__Your task__: Report every line from the material that contains the word "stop".

-------- Dataset extract --------

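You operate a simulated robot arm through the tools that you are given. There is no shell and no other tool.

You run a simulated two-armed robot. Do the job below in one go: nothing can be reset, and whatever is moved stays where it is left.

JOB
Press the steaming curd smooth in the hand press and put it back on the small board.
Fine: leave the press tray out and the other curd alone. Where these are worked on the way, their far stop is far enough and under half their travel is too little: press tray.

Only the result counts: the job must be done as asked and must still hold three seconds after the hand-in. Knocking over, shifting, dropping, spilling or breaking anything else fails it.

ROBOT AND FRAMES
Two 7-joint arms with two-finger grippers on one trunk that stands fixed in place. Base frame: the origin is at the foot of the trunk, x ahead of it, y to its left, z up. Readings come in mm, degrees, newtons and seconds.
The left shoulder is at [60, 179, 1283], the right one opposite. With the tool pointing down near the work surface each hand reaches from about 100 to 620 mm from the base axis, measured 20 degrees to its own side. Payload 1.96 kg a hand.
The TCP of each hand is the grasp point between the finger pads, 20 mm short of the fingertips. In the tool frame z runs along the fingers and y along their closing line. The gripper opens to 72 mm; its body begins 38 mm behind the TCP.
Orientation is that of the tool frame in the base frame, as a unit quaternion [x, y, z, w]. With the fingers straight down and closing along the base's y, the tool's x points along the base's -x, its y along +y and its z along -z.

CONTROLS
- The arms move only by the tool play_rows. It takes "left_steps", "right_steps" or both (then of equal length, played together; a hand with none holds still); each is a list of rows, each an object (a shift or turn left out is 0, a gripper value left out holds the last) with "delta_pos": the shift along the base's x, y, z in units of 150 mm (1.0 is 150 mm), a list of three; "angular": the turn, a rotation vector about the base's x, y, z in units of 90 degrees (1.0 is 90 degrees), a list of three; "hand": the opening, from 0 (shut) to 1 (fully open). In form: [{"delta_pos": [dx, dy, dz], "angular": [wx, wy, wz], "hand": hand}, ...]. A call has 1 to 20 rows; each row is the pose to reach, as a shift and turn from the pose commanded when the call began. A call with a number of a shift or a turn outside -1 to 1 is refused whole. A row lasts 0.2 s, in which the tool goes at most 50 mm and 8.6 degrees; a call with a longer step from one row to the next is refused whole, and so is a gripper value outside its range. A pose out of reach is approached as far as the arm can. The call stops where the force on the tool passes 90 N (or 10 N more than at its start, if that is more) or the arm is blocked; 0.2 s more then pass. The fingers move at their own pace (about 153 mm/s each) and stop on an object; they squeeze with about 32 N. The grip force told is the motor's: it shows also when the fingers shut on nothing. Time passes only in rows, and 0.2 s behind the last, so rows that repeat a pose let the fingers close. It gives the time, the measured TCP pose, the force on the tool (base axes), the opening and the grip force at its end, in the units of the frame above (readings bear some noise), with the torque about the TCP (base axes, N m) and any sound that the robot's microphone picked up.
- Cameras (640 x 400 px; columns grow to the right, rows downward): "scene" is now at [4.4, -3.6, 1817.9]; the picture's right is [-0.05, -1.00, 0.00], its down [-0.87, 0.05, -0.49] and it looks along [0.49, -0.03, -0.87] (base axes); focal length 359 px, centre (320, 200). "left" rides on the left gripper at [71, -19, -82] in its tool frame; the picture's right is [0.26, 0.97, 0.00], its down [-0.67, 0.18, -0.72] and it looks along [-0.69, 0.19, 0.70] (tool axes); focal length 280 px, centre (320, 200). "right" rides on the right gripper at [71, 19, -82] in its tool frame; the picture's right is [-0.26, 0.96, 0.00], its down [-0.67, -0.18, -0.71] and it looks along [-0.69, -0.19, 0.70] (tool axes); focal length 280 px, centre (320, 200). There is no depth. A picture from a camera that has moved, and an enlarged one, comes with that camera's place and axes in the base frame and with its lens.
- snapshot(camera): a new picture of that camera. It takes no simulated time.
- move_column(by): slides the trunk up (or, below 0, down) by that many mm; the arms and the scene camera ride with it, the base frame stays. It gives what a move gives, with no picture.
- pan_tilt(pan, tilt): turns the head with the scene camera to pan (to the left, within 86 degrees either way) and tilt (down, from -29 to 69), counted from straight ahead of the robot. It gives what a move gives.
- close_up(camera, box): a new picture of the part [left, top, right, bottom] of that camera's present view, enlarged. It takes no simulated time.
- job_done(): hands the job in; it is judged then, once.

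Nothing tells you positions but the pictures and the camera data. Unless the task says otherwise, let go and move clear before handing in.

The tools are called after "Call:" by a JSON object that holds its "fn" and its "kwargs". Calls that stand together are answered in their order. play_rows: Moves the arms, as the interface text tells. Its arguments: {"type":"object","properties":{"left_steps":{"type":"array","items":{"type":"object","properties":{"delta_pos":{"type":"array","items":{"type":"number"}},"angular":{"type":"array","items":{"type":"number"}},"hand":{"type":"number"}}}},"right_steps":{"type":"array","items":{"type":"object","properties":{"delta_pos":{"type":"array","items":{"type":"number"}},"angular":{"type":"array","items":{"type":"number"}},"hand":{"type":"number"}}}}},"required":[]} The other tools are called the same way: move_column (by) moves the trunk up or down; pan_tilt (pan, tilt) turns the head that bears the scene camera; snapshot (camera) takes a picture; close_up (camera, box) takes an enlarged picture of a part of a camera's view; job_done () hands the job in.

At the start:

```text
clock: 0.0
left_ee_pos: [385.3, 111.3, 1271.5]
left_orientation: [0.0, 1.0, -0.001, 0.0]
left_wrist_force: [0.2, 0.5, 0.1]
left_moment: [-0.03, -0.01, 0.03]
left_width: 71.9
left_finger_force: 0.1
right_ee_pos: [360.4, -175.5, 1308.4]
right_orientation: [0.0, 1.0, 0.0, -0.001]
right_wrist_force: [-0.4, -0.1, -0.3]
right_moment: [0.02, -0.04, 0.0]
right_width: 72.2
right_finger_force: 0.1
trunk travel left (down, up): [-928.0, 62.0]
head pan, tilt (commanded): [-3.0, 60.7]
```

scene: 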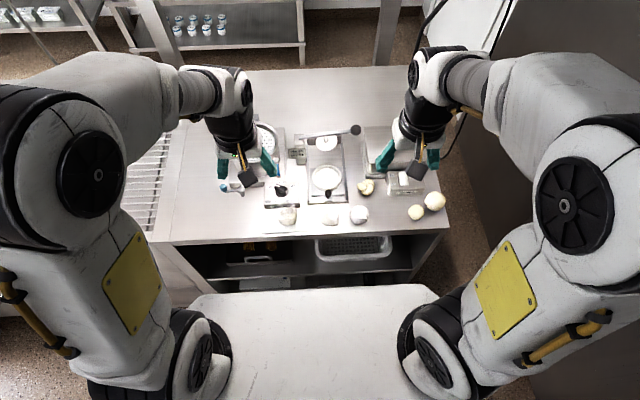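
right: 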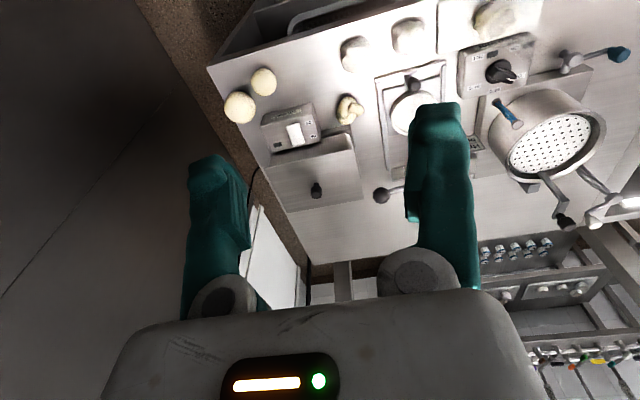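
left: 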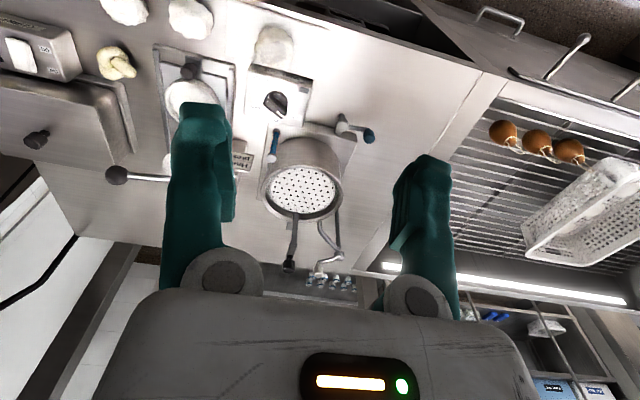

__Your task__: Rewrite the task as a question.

--------

__Full output__:
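Fine: leave the press tray out and the other curd alone. Where these are worked on the way, their far stop is far enough and under half their travel is too little: press tray.
- The arms move only by the tool play_rows. It takes "left_steps", "right_steps" or both (then of equal length, played together; a hand with none holds still); each is a list of rows, each an object (a shift or turn left out is 0, a gripper value left out holds the last) with "delta_pos": the shift along the base's x, y, z in units of 150 mm (1.0 is 150 mm), a list of three; "angular": the turn, a rotation vector about the base's x, y, z in units of 90 degrees (1.0 is 90 degrees), a list of three; "hand": the opening, from 0 (shut) to 1 (fully open). In form: [{"delta_pos": [dx, dy, dz], "angular": [wx, wy, wz], "hand": hand}, ...]. A call has 1 to 20 rows; each row is the pose to reach, as a shift and turn from the pose commanded when the call began. A call with a number of a shift or a turn outside -1 to 1 is refused whole. A row lasts 0.2 s, in which the tool goes at most 50 mm and 8.6 degrees; a call with a longer step from one row to the next is refused whole, and so is a gripper value outside its range. A pose out of reach is approached as far as the arm can. The call stops where the force on the tool passes 90 N (or 10 N more than at its start, if that is more) or the arm is blocked; 0.2 s more then pass. The fingers move at their own pace (about 153 mm/s each) and stop on an object; they squeeze with about 32 N. The grip force told is the motor's: it shows also when the fingers shut on nothing. Time passes only in rows, and 0.2 s behind the last, so rows that repeat a pose let the fingers close. It gives the time, the measured TCP pose, the force on the tool (base axes), the opening and the grip force at its end, in the units of the frame above (readings bear some noise), with the torque about the TCP (base axes, N m) and any sound that the robot's microphone picked up.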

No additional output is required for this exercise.